Fiverr Forum

Driving Volumes to counter fixed Price Gigs!


#1

Hi fellow Buyers & Sellers, I am new to Fiverr and to the overall Online Marketplace thing.
Sad to say that my first sale experience with Fiverr has not been pleasant. Now, I understand that Fiverr has a fixed minimum price for a gig at $5 -Which I understand is an excellent approach to counter Price competition in the market.
But, and this I ask of all the Successful and seasoned Sellers/Buyers here, how to compete with someone who is driving volumes at the same bench-marked price of $5 and driving the overall market average down to below minimum wage levels ?

So, for example an average gig on PDF file conversion is $5 for 20 pages in 24 hours, I get a Buyer - and its my First Buyer - who has 700+ pages of PDF to be converted to Excel. I take a look at the PDF and give him a Quote as per simple maths - $5 for 20 pages , so it will be $175 for the complete 700+ page PDF converted to Excel Manually, but I will give a discount and charge just $150 for the entire thing with a Quicker turnaround of 10 hours.
He was aghast at my offer and I had no other choice but to Decline the Gig.

Surprisingly after couple of hours he mails me that the gig is now closed and assigned to another seller, who intends to do the whole work at the SAME $5 !! Are you Kidding Me ??

I dont think I would be able to offer my services here at such abysmally low Rates !! Its much better and More Ethical in an Offline Marketplace than this Online Marketplace.

So , I ask of all the Heros of Fiverr - Can you kindly help this Noob with how to tackle this problem ?


#2

One thing to keep in mind is that the buyer may have been making up all or part of the second message due to anger over the price quote. Fiverr no longer requires a fixed price of $5 on all gigs. Some are set at this, but gigs using packages can be sold at higher prices. Some buyers are fine with that and some are not, so some are likely to respond unkindly to higher prices. Just ignore them if they are rude to you and if they are very abusive/threatening you should report them to Customer Support.

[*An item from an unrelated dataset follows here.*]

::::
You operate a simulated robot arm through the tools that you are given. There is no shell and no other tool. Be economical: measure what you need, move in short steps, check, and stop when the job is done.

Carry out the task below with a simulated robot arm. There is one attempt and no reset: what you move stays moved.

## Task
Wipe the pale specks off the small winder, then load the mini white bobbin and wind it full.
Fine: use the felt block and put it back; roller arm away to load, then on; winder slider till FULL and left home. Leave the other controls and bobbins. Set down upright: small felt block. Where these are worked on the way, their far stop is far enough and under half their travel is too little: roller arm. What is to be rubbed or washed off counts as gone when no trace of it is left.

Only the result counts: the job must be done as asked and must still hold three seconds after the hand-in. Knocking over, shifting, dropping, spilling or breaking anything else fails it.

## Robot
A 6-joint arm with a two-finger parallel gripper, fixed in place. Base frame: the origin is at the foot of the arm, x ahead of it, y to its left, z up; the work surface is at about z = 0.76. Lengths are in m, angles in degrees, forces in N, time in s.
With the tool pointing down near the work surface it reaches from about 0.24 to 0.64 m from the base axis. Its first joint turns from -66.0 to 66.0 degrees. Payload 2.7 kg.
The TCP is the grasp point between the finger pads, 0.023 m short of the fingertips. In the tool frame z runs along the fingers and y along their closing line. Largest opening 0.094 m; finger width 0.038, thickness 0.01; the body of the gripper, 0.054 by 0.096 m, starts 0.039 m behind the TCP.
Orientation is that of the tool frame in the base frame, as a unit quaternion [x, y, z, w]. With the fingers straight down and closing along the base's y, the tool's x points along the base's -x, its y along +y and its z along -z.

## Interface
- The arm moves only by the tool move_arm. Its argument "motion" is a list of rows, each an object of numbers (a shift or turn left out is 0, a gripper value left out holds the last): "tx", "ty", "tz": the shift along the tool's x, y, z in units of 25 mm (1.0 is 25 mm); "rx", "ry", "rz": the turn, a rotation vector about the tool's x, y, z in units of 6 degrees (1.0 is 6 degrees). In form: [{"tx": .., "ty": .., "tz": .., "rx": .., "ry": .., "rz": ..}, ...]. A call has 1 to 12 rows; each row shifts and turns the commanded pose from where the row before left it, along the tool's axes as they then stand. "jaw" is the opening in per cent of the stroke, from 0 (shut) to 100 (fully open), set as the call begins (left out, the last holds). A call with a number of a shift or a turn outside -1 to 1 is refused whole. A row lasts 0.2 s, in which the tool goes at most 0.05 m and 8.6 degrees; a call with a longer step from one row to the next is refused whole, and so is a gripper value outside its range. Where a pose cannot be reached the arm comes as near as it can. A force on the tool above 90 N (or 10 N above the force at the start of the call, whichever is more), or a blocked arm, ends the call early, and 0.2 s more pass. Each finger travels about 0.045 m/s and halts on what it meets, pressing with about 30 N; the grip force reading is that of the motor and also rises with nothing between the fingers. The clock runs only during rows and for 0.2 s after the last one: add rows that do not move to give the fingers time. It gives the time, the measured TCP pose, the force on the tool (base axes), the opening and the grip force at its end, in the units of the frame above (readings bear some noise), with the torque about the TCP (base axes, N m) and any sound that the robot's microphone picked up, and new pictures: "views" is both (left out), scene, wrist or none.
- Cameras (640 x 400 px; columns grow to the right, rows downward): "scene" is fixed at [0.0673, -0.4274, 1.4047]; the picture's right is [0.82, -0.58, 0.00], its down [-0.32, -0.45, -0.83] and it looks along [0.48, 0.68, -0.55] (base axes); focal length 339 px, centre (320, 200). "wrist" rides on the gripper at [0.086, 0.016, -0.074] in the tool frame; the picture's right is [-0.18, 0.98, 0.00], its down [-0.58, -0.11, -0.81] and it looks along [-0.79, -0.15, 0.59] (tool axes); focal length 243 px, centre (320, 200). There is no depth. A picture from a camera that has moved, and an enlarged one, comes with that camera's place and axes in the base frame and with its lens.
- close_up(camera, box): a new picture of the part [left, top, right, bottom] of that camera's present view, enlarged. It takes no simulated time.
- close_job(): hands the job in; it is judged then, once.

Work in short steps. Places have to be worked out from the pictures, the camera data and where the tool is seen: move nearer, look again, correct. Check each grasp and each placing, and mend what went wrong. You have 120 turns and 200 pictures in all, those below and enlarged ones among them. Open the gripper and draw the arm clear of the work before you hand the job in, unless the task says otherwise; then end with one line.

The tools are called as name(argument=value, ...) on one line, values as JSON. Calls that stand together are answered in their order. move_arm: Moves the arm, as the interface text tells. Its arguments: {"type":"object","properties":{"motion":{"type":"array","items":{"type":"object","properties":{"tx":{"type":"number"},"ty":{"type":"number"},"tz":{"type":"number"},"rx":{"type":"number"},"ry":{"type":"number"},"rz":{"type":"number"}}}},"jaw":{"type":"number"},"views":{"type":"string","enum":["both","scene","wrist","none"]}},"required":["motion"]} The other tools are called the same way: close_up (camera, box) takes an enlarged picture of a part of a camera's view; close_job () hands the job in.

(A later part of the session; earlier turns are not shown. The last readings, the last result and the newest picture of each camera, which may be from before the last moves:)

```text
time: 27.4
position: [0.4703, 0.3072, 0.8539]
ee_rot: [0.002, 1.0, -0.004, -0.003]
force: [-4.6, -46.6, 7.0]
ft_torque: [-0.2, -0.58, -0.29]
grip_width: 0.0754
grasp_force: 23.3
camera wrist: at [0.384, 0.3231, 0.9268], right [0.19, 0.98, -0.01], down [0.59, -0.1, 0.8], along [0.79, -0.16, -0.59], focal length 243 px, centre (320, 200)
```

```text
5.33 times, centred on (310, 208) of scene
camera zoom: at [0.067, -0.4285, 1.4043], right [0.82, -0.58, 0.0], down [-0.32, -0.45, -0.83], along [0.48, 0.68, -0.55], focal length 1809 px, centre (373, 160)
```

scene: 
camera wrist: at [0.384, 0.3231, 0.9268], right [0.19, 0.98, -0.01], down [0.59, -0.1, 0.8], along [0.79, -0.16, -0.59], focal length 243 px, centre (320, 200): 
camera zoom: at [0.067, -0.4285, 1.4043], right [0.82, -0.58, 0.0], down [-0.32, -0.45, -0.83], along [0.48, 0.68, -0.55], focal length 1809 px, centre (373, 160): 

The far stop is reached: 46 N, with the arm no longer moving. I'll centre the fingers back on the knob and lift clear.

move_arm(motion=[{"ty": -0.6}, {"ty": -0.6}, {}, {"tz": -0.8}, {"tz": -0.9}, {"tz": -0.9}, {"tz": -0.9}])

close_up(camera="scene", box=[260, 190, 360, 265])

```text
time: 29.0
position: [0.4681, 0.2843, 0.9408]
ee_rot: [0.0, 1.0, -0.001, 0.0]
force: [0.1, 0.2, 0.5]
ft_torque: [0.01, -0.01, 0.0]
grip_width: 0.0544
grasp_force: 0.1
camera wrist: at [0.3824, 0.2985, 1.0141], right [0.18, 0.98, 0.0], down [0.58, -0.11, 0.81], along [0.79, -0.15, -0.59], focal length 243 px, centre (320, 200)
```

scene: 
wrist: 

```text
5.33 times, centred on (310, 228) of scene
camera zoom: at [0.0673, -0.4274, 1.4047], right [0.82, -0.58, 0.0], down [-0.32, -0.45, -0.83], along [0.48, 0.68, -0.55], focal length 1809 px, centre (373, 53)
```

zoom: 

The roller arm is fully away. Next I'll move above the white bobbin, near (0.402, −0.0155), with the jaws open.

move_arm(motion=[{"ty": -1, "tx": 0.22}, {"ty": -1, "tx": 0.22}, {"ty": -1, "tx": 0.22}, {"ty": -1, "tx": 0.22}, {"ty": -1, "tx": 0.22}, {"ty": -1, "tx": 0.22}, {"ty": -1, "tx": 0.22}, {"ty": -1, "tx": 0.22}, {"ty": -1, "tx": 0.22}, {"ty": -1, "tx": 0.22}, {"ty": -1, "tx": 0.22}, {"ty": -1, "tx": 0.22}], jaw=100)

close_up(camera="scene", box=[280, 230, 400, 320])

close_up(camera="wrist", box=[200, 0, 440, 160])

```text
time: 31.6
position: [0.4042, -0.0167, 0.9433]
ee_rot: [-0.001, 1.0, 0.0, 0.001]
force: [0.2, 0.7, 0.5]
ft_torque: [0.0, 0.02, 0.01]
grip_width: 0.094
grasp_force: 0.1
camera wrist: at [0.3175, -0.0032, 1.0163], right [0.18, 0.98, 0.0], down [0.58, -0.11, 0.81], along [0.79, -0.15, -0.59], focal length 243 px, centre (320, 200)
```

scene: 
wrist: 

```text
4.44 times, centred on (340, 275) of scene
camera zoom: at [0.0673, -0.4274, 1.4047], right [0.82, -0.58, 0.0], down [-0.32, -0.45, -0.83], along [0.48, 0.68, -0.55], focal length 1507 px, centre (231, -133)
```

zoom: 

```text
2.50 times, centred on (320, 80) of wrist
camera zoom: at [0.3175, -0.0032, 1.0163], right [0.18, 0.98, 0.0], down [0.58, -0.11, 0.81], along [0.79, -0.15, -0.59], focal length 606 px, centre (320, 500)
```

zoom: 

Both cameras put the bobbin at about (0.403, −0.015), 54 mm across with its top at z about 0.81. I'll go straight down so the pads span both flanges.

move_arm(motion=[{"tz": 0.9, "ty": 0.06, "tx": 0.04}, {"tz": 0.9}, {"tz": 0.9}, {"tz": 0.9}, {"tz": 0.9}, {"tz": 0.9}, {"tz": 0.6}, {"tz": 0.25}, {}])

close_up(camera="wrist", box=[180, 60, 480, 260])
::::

Many people get worried about competition with low priced gigs, but really the market hasn’t shown that to be a big issue. Many new sellers offer very cheap gigs, sometimes at high quality. It helps them build reviews and reputation and that’s normal. Few sellers can afford to do that long term except while getting a new gig off the ground. The ones that can are not enough to create huge competition. Most of the sellers offering high volume work for $5 on a long-term basis aren’t providing high quality. You also may need to start out with some amazing bargain offers, but if you have great gigs you can command higher prices once you are established.

One last thing - you were probably very lucky you didn’t sell that gig you described in your post. When you have a buyer that you don’t know well and they ask for something big, you need to think it through. Ask them to work with you in milestones instead of one big quote. Be honest with them and let them know that you want to be sure they are happy before they spend a large amount.

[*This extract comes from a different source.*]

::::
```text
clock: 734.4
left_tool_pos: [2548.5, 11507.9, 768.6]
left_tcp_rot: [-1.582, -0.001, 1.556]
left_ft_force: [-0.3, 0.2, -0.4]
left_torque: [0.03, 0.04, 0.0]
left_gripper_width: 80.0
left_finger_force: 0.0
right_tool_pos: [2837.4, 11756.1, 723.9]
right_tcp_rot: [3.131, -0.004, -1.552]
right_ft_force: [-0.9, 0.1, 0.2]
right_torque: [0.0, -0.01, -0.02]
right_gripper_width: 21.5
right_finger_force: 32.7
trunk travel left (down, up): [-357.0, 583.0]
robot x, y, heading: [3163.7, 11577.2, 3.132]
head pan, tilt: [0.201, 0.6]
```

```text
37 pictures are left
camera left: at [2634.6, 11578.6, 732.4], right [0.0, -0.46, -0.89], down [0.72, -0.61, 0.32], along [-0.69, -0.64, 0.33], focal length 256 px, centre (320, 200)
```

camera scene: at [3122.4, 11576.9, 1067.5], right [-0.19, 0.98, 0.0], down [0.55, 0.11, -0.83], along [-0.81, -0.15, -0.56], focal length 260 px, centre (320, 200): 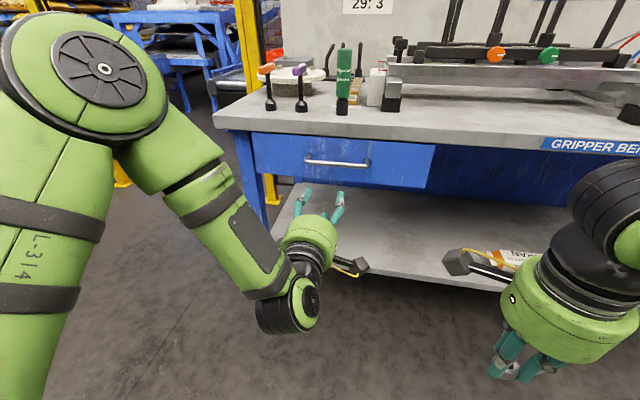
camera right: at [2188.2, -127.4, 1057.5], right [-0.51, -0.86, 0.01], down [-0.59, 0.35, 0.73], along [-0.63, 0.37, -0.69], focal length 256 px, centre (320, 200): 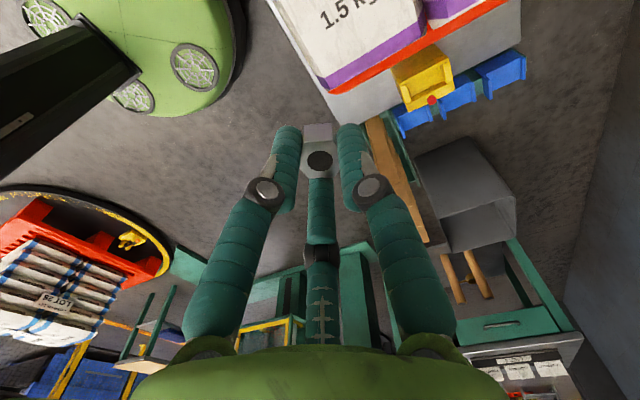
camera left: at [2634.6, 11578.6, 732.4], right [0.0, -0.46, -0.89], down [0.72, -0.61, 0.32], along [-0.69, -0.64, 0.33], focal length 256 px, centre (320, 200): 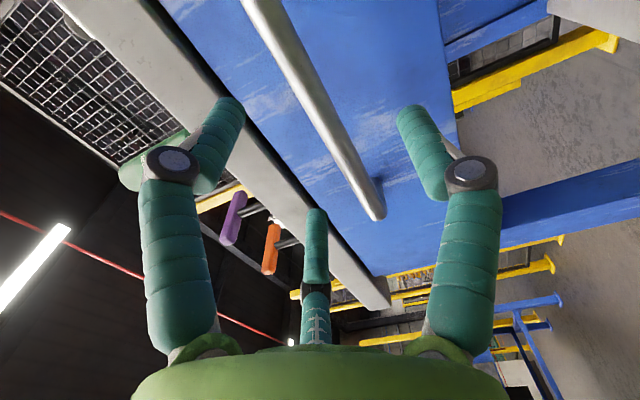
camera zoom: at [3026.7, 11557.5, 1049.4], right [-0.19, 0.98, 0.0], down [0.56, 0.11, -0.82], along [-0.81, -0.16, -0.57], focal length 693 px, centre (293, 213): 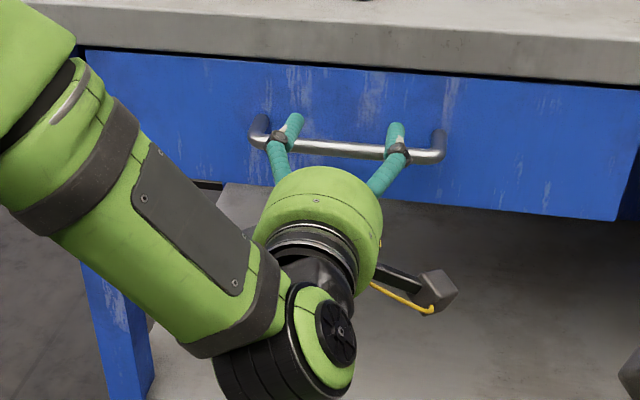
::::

Give them a quote for a small amount of work that you can do for $5-20. If they turn out to be nightmare buyers, if you can’t manage the work like you thought, or something else goes wrong - you are only out a few dollars at worst. If things go well, you an proceed to another stage of work until the entire job is done. You don’t want to be new and end up with a bad review or a hundred dollars or more in the negative because a bad buyer files a PayPal chargeback.


#3

Not all customers are the same. I get my share of customers who want to pay dirt cheap prices for hours of quality work that I turn down. I simply say NO thanks. I also get my share of customers who don’t mind paying for quality work. Just tonight I quoted a customer $75 for a gig who told me he tried some other gigs at cheaper rates that did not work out (mostly because of communication issues). His reply was “my communication was professional where others he dealt with was not. Based on my reviews and my portfolio of work, he thought $75 was fair”

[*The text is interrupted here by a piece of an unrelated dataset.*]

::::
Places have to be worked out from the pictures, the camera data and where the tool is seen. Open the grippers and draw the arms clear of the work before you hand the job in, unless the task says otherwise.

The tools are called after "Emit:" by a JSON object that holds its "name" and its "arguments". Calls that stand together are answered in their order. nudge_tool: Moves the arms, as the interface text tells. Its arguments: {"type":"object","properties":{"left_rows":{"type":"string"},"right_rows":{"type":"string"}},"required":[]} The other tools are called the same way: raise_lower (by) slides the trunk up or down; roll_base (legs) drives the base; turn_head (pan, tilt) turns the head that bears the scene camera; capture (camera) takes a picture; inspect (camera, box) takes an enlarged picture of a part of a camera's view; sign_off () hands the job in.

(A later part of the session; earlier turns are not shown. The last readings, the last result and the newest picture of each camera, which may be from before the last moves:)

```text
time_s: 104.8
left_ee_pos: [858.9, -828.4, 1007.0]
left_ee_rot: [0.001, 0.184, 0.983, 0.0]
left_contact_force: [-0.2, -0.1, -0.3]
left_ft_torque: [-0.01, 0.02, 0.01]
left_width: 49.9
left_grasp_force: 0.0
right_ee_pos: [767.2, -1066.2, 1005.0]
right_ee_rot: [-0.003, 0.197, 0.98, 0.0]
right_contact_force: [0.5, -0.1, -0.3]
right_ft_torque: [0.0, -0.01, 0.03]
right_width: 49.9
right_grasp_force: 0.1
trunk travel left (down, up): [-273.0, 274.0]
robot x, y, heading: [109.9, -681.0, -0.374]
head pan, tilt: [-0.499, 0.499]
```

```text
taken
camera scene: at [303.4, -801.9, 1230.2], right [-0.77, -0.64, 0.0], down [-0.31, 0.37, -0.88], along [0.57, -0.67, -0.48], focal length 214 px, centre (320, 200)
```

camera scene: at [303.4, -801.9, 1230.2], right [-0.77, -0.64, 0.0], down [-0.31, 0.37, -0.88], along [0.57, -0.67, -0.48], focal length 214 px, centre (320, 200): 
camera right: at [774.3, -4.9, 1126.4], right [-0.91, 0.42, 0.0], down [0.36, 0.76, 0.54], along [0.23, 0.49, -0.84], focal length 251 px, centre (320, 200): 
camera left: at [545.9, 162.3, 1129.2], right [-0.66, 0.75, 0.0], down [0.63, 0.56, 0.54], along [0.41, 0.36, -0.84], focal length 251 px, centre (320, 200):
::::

What I’m trying to say is you lose some and you win some. It was unfortunate that one of your first customers did not want to pay for quality. If you hang in there and put out quality work, customers get tried of getting lousy work done at cheap prices and they soon come around.

Good Luck


#4

I never think about what other sellers are doing. That’s where you can spend a lot of time and it’s a huge waste of your mental resources. People absolutely will pay whatever you ask if you are giving them what they want and need and can’t get anywhere else.

Stop worrying about anything another seller is doing. Stop it. Just be great at what YOU are doing and the rest will follow.


#5

About 50% of the time, when a buyer has come to me, seen my prices and then said, “Well (this person) is doing it cheaper,” and then they buy from that person, they come back after that order is finished, whining that it “wasn’t what they expected” or were given “sub-par work.” Very few people can afford to offer a huge amount of high-quality work for a pittance. Most buyers know that and after having a bad experience when buying from someone offering the lowest price possible will either become frustrated and blame the platform, or they will realize that what they were asking was ridiculous and will magically increase their budget.

shrug There’s nothing you can do to prevent people from offering more work than you at the same price. If you offer a better value, it doesn’t really matter if people are offering more work than you. Buyer who want quality will look for sellers who offer that, not sheer quantity.